Second-cycle institutions could be potential target for extremists – the NCCE warns

The National Commission of Civic Education has called on authorities to be cautious and implement strategies that can help students at second-cycle institutions detect, prevent, and contain violent extremism.

According to the commission, the recent riots at various schools have exposed the vulnerability of the schools and students and have given room for such extremists to strike when found in the country.

“You will all agree with me that the recent riots at our second-cycle institutions speak volumes and can be used as initiating points for these extremists. And once these people notice that our students are used to violence or rioting, they can begin recruiting them. So, authorities ought to up their game and begin to implement educational strategies to that effect.”

Speaking at a sensitization program held at the CK Tedam University of Technology and Applied Sciences in Navrongo, the Upper East Regional Director of the Commission, Mawuli Agbenu, added that aside from the secondary schools, the tertiary institutions needed to devise mechanisms to deal with the same issues.

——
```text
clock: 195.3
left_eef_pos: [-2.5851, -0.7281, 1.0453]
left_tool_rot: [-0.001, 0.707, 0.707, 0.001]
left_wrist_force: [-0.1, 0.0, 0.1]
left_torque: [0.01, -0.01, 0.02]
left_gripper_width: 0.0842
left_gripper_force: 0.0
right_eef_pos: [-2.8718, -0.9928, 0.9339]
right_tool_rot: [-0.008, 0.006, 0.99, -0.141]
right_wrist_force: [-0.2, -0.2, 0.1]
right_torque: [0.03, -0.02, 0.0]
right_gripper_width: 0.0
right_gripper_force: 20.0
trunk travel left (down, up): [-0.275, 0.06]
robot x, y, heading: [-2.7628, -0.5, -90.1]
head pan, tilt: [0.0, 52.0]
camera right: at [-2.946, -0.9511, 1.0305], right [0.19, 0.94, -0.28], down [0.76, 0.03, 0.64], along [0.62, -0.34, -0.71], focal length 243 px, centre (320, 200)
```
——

“As a commission, we cannot say we have records of extremism in the region or country yet, but we can also not deny the fact that we are not a step closer to such either. Because if you look at our 2021 and 2023 reports, all the factors (corruption, economic woes, and unequal distribution of resources) that are fueling such activities in our neighbouring countries like Burkina Faso and others are the same here in the country.”

“So, we need to begin drawing practical strategies on how the youth, students, and people as a whole can detect, prevent, and contain violent extremism when it comes into contact,” he stressed.

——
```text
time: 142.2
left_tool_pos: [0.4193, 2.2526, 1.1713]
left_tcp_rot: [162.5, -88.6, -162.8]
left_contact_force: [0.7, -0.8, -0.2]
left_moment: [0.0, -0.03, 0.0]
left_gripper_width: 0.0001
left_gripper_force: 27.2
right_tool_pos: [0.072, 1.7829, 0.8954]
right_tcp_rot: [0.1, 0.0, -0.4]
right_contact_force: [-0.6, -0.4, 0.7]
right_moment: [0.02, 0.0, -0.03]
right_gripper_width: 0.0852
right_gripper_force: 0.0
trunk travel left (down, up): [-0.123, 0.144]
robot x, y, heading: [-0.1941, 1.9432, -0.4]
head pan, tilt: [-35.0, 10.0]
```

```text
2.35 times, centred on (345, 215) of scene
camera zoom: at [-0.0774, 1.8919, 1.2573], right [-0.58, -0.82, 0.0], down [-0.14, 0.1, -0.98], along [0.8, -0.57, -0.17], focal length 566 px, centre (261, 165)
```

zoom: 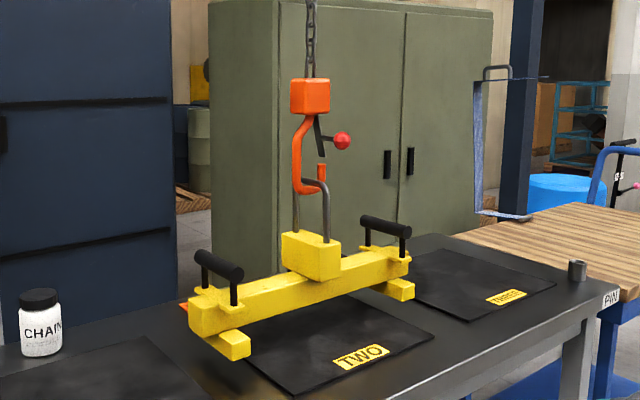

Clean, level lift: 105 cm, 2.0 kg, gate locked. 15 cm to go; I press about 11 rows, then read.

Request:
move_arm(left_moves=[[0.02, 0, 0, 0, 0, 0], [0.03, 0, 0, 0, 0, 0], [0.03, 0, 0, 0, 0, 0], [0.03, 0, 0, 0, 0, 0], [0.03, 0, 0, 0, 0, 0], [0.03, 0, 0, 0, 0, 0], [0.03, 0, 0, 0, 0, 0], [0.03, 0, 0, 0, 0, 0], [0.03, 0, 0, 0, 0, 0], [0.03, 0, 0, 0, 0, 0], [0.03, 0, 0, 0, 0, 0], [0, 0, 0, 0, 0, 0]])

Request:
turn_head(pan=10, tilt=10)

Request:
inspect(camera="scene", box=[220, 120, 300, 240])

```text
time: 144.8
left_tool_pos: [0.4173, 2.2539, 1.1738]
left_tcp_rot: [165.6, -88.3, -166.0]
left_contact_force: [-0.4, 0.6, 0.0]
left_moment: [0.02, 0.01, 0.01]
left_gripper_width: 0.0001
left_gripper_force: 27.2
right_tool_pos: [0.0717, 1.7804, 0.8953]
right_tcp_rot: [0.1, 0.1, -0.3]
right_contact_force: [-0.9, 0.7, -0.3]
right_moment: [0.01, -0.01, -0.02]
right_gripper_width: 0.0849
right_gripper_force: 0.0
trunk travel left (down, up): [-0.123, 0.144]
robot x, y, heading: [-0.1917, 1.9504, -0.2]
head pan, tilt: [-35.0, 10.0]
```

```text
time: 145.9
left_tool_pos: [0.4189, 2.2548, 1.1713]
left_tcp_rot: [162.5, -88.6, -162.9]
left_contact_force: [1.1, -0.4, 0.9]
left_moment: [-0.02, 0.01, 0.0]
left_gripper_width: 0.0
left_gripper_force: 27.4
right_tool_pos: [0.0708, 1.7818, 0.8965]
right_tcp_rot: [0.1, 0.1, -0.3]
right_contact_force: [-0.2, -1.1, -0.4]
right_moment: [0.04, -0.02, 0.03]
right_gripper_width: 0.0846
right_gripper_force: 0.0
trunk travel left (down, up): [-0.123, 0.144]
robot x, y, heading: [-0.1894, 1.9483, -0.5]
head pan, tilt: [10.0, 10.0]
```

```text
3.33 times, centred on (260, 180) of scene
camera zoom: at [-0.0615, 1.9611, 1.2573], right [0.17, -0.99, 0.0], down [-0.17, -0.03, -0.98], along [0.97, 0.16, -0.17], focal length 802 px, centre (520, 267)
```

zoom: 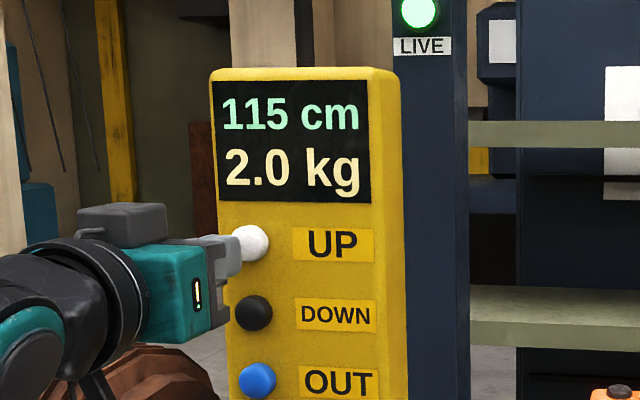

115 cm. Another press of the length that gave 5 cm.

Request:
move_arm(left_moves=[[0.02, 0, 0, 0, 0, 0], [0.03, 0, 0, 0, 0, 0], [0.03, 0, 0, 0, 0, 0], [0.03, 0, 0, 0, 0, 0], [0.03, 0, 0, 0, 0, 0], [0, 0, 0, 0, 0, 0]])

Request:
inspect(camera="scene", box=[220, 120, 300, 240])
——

Touching on the programme, he said it was designed with funding from the European Union to sensitize youth, including students from secondary and tertiary institutions on ways to detect, prevent and contain violent extremists in various settings.

“Of course, you know in the region, we don’t have those kinds of rioting issues too much in the tertiary institutions as we have in the secondary level, however, we know that the same youth, most of them are young people who hail from various communities that can be potential victims if they are not equip with the knowledge of how to detect, prevent and contain violent extremism.”

He, however, noted that the programme targets eight regions including the Upper East, Upper West, North-East, Northern, Savannah, Bono, Bono-East, and Oti Regions.

One of the resource persons for the programme, Professor David Millar, Vice Chancellor for the Millar Institute for Transdisciplinary and Development Studies also called on the participants to be vigilant, and always report to the right authorities when they suspect ill activities of unfamiliar faces in their communities.

Some of the participants who were excited about the initiative assured the commission that they will be vigilant and embraced the hashtag #See something, Say something# campaign at their homes and campuses.